### Given task 1:
Pull out the lines from the line containing "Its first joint" through the line containing "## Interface", both lines included, and copy them exactly.

### Stored data:
'''

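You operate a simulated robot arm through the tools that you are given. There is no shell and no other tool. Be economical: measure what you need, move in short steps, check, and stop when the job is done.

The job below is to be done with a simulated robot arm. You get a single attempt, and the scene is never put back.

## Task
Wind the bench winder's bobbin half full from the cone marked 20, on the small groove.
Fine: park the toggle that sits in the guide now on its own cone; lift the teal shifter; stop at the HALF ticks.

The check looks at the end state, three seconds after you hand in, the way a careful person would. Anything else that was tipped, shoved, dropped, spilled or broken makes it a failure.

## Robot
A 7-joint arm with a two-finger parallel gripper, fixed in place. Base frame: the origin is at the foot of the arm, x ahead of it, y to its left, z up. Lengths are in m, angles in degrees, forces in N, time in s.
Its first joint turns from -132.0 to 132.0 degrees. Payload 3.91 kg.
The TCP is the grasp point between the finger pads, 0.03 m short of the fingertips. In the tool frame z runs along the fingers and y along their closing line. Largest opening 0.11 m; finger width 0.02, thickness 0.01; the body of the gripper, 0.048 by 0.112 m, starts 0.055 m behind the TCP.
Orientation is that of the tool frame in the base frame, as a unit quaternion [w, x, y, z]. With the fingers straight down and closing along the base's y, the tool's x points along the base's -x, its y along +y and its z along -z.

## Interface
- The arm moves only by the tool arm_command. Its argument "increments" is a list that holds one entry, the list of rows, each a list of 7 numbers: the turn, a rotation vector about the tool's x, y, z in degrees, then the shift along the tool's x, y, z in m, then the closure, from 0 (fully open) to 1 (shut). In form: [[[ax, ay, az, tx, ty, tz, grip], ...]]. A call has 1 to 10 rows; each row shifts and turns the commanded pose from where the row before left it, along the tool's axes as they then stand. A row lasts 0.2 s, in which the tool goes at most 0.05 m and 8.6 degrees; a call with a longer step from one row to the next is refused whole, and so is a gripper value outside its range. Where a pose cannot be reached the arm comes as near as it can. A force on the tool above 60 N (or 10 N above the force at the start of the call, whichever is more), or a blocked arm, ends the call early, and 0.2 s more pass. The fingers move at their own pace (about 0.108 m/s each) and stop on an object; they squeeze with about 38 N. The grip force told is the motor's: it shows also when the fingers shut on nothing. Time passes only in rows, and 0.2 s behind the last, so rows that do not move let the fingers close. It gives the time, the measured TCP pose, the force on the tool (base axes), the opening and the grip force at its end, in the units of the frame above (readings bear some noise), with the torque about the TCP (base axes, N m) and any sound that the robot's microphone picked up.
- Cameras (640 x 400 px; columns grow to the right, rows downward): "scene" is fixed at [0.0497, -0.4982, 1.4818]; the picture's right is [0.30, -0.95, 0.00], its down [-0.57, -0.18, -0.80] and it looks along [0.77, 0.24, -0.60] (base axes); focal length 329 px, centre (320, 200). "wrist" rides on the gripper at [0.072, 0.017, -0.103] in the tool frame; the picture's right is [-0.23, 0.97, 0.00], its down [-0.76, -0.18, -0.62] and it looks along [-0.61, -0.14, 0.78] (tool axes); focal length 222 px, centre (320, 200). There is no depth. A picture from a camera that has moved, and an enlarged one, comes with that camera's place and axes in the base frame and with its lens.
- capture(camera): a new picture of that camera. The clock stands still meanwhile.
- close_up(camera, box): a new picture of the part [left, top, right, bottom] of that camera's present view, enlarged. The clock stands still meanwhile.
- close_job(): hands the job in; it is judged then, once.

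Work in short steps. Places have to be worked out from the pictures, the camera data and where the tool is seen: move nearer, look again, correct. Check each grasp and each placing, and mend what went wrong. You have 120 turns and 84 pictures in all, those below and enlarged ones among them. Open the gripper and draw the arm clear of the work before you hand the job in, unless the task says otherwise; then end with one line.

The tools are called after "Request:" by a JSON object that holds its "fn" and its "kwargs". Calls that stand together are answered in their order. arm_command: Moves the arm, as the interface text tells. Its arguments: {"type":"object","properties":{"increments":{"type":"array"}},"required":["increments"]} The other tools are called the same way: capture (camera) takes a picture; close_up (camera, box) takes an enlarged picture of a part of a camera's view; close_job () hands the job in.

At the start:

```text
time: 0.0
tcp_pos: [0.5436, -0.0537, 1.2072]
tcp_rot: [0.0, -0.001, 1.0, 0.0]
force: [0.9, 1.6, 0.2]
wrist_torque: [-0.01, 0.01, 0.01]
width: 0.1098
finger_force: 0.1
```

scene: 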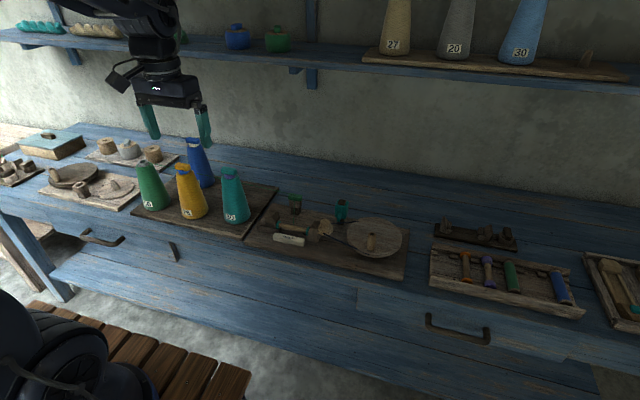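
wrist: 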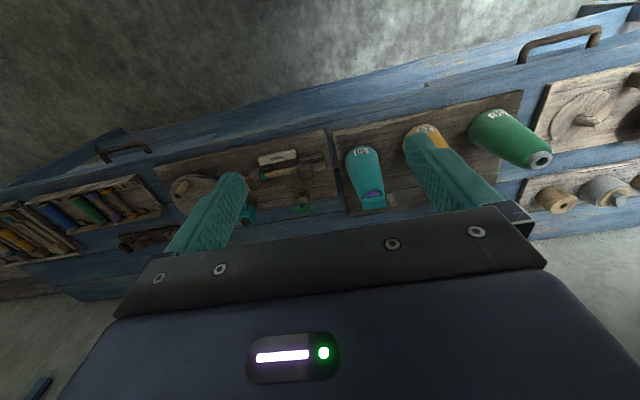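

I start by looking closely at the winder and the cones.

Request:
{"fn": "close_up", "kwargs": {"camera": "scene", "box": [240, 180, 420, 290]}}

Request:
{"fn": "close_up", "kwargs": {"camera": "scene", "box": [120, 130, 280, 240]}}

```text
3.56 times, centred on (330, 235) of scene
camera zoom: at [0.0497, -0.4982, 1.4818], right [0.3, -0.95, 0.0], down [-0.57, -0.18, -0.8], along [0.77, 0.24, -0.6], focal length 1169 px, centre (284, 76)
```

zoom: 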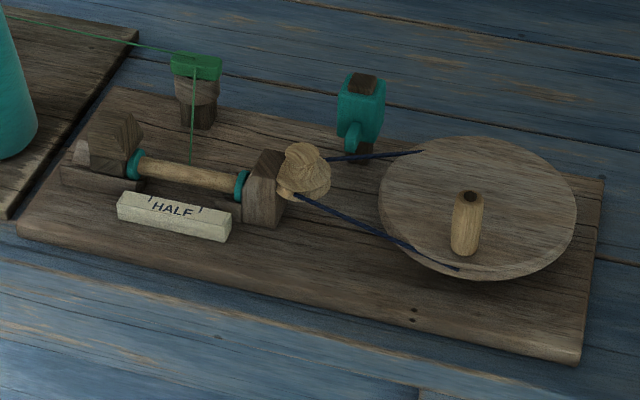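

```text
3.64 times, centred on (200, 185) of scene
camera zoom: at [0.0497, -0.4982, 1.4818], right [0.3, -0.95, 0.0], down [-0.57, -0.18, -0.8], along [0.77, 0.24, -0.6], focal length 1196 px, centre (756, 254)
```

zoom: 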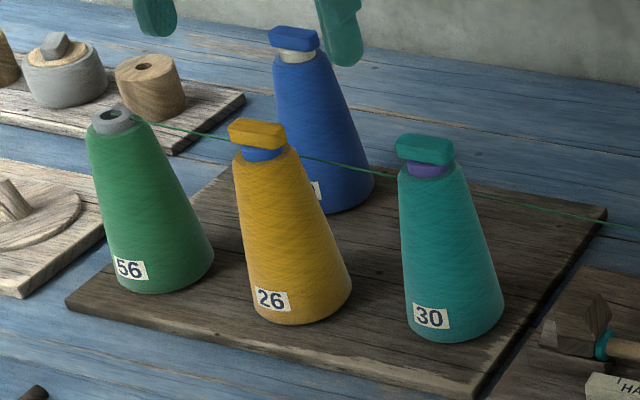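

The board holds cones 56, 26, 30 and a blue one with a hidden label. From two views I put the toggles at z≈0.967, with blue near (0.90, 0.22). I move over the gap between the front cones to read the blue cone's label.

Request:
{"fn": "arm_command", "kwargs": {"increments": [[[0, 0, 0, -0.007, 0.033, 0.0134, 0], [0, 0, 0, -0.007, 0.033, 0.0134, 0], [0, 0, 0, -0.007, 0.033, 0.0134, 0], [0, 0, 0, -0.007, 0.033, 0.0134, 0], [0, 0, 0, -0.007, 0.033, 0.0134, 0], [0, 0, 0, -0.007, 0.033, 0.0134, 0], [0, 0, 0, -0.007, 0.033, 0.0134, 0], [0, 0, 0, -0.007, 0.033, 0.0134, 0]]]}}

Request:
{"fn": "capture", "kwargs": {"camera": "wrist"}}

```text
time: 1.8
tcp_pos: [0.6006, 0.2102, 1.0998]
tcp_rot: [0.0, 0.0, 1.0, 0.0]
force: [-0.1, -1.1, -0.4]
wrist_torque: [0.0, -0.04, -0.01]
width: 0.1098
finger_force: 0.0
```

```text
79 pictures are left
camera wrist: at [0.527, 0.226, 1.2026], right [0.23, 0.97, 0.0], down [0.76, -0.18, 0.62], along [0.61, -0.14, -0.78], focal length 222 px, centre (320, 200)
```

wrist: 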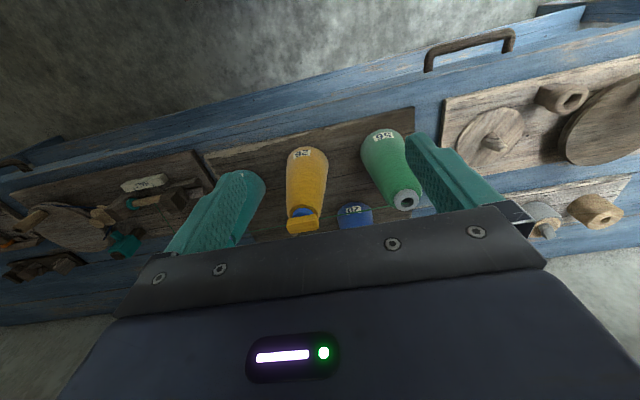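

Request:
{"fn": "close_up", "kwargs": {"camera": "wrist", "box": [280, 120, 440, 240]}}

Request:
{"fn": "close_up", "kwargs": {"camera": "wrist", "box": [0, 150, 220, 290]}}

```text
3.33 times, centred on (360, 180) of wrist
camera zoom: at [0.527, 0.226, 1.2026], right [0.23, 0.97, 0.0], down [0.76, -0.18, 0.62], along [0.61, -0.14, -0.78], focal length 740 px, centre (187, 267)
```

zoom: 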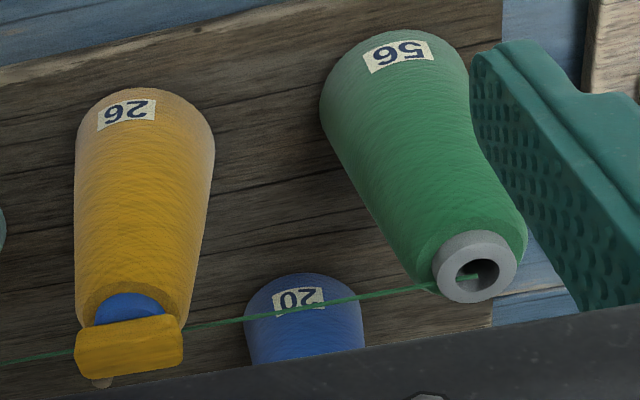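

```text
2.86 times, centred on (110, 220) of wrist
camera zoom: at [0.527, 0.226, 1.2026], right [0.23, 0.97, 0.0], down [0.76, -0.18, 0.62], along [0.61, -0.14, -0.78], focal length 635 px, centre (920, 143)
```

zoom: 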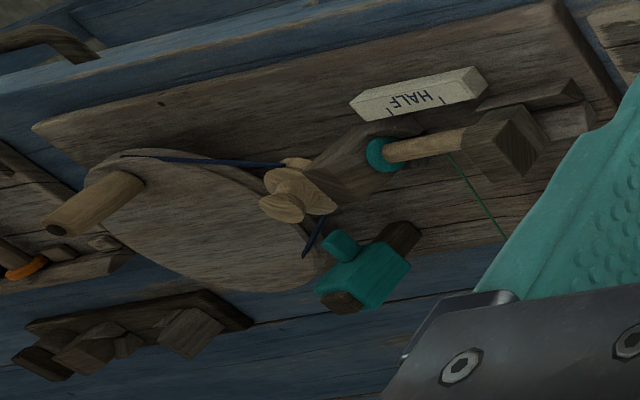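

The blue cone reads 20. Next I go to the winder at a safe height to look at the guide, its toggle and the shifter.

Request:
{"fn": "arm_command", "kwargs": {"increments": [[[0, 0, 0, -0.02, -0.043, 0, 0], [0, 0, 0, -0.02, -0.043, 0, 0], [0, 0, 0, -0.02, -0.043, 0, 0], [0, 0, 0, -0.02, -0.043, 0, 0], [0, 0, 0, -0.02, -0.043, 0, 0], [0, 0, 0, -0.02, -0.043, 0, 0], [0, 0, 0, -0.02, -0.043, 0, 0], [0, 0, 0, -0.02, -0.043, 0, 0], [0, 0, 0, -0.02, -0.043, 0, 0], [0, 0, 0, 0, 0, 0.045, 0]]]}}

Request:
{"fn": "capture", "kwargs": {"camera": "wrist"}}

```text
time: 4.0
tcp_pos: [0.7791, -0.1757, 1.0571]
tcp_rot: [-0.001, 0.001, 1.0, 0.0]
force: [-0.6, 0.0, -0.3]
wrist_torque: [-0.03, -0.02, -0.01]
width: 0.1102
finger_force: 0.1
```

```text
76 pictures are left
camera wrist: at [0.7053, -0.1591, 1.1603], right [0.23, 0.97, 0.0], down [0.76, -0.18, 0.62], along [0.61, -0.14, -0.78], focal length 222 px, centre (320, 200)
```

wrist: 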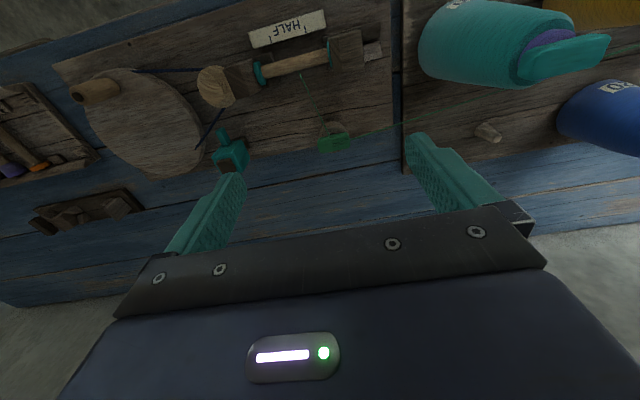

'''

### Given task 2:
Resume the document section where it left off.

### Document section:
'''

Mugaritz HeartHeartHeart
Restaurants and bars
San Sebastian (Donostia)
Open: Dinner Mon - Sat, lunch Wed - Sun
Price: Expensive
Score (/20): 17.5

Reviewed By

Sue Dyson and Roger McShane
Phone Number: +34 9 43 51 83 43
Address: Otzazulueta baserria, Aldura Aldea 20 zk
Errenteria, Gipuzkoa, 20100
Country: Spain
Food Style: Spanish, International

Readers of this web site will know that the main thing we value in a restaurant is the quality of the food. Well, the quality of the food at Mugaritz is exceptional!
The restaurant is in the hills behind San Sebastian (Donostia) in a rural setting. In fact as you sit on the terrace sipping a welcoming glass of Huget Gran Riserva you will see haystacks and pastures and a tractor might pass close by loaded with freshly mown hay!
At the back of the restaurant is a herb and vegetable garden that supplies some of the produce used in the kitchen by superstar chef Andoni Luis Aduriz and his band of helpers.
The first plates to arrive at the table saw some flower-like sea anemone in the first plate, some dense mayonnaise in the second and four slate-blue orbs sitting on very hot stones in the third. We had no idea what the orbs were! On dipping them into the mayonnaise and taking a bite they were revealed as small, dense, waxy potatoes that had been cooked in clay (which you eat with the potato). This was a beautiful dish and a wonderful start to the meal.

'''

### Response 1:
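Its first joint turns from -132.0 to 132.0 degrees. Payload 3.91 kg.
The TCP is the grasp point between the finger pads, 0.03 m short of the fingertips. In the tool frame z runs along the fingers and y along their closing line. Largest opening 0.11 m; finger width 0.02, thickness 0.01; the body of the gripper, 0.048 by 0.112 m, starts 0.055 m behind the TCP.
Orientation is that of the tool frame in the base frame, as a unit quaternion [w, x, y, z]. With the fingers straight down and closing along the base's y, the tool's x points along the base's -x, its y along +y and its z along -z.

## Interface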

### Response 2:
The next dish was a dense, upright cylinder of cucumber scattered with goat's cheese 'tears' and a lovely, light, flavoursome gazpacho soup which our young, enthusiastic sommelier matched with a Telmo Rodriguez 2005 Basa from Rueda. This wine is a mix of Verdejo, Sauvignon Blanc and Viura and has a clean, crisp acidity that goes very well with food.
A cold prawn deeply-flavoured consommé followed laced with nasturtium flowers and a variety of herbs. At the last moment some 'iced vegetables' were added to provide yet another layer of complexity and subtlety to the dish. The manufactured 'vegetables' looked like frozen peas but had, in fact, been created from herbs and vegetables. With this and the following dish we sampled a glass of 2005 Miquel Gelabert muscat from the Plà i Llevant Designation of Origin area of Mallorca.
The flowers, herbs and vegetables theme carried through to the visually stunning next arrival. A mound of brightly coloured herbs and flowers sat in a deep white plate hiding a mixture of some of the most intensely flavoured baby vegetables that we have ever eaten. It didn't matter whether we found some okra or turnip or cauliflower or a simple green bean it was cooked perfectly and its flavour stood shoulder to shoulder with that of its compatriots. A single, tiny Sichuan pepper flower sat to the side and we were given instructions to eat it last. Unfortunately the surprise was lost on us as we are great fans of Sichuan cuisine and already knew the mouth-numbing effect of this flower.
The only place where we have ever had vegetables that even approached being this perfect was a dish a spring vegetables we tried at Alain Ducasse's Le Louis XV.
Now we switched to a Tierra de Fernandez Gomez Rioja - a white not a red - that we had never heard of but became instantly entranced by its complex flavour. This wine enhanced a dish of organic tomato and crispy lamb skin.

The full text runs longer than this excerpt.